Required task: Scan the data below and pick out the lines containing the word "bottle".

Data:

--------------------------------

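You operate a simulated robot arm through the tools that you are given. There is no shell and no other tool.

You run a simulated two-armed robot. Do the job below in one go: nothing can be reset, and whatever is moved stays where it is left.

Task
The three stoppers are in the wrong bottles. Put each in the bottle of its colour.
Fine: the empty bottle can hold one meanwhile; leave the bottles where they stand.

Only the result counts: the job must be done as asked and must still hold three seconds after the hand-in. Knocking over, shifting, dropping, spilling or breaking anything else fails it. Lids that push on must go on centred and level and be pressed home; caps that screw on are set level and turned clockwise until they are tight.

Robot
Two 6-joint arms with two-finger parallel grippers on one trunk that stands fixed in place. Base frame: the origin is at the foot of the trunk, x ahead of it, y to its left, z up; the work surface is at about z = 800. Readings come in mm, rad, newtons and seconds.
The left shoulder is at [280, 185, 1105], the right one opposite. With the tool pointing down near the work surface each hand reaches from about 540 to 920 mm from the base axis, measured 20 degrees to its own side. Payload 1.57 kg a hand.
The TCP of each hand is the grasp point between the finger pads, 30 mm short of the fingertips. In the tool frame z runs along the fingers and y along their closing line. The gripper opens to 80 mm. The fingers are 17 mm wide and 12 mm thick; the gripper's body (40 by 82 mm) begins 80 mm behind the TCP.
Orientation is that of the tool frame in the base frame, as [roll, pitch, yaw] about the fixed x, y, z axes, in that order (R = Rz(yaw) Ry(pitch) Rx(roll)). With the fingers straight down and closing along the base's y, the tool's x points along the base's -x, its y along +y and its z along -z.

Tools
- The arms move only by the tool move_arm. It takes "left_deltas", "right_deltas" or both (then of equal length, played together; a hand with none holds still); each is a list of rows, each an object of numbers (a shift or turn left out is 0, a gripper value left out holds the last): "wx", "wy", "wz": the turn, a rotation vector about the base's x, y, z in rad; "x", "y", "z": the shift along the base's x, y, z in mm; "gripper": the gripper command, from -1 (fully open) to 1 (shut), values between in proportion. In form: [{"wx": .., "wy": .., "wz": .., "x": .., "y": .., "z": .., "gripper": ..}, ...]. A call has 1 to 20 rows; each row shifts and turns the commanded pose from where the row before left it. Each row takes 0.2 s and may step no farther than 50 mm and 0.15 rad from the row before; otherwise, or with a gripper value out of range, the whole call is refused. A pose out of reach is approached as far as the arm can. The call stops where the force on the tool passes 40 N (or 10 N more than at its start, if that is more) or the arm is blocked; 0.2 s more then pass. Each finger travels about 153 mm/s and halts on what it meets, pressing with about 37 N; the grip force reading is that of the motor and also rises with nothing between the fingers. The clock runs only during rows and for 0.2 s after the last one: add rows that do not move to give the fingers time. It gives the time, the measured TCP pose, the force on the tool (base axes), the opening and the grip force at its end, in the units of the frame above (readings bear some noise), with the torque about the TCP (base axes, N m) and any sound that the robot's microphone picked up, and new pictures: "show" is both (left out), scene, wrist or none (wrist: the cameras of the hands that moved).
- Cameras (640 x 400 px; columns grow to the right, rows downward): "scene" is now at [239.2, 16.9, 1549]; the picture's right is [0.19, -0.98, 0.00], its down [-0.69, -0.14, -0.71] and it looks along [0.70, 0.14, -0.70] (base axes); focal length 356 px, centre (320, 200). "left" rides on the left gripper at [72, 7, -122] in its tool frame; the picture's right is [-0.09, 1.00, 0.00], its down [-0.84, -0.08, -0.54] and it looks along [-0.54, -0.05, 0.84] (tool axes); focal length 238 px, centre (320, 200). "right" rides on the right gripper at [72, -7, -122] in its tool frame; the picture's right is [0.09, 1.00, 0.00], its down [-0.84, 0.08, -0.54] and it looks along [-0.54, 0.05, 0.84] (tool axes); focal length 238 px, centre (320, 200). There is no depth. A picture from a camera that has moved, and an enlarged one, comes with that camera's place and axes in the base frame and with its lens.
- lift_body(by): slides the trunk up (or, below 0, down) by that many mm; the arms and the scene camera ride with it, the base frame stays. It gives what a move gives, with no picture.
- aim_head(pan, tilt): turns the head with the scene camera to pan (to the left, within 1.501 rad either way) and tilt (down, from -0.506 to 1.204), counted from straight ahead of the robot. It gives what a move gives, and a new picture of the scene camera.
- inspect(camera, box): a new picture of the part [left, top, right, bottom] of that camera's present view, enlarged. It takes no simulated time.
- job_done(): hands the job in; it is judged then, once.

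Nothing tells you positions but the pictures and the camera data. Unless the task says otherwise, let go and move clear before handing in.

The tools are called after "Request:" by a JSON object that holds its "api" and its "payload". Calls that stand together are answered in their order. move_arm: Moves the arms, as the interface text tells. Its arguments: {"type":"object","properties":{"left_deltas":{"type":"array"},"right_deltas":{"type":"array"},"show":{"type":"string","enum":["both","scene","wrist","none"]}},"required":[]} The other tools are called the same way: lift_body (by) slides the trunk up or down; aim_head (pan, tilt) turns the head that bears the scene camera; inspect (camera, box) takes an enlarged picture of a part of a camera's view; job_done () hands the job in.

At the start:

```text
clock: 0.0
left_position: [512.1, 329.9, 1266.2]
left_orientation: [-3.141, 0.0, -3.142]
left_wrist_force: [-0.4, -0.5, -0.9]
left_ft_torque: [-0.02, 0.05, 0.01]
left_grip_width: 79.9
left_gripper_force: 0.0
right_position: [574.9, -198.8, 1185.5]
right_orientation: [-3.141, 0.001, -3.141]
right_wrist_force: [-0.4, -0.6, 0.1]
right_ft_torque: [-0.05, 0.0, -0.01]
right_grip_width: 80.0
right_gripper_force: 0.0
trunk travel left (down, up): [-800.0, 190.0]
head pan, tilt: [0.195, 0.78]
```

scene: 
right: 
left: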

--------------------------------

Solution to this task:
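The three stoppers are in the wrong bottles. Put each in the bottle of its colour.
Fine: the empty bottle can hold one meanwhile; leave the bottles where they stand.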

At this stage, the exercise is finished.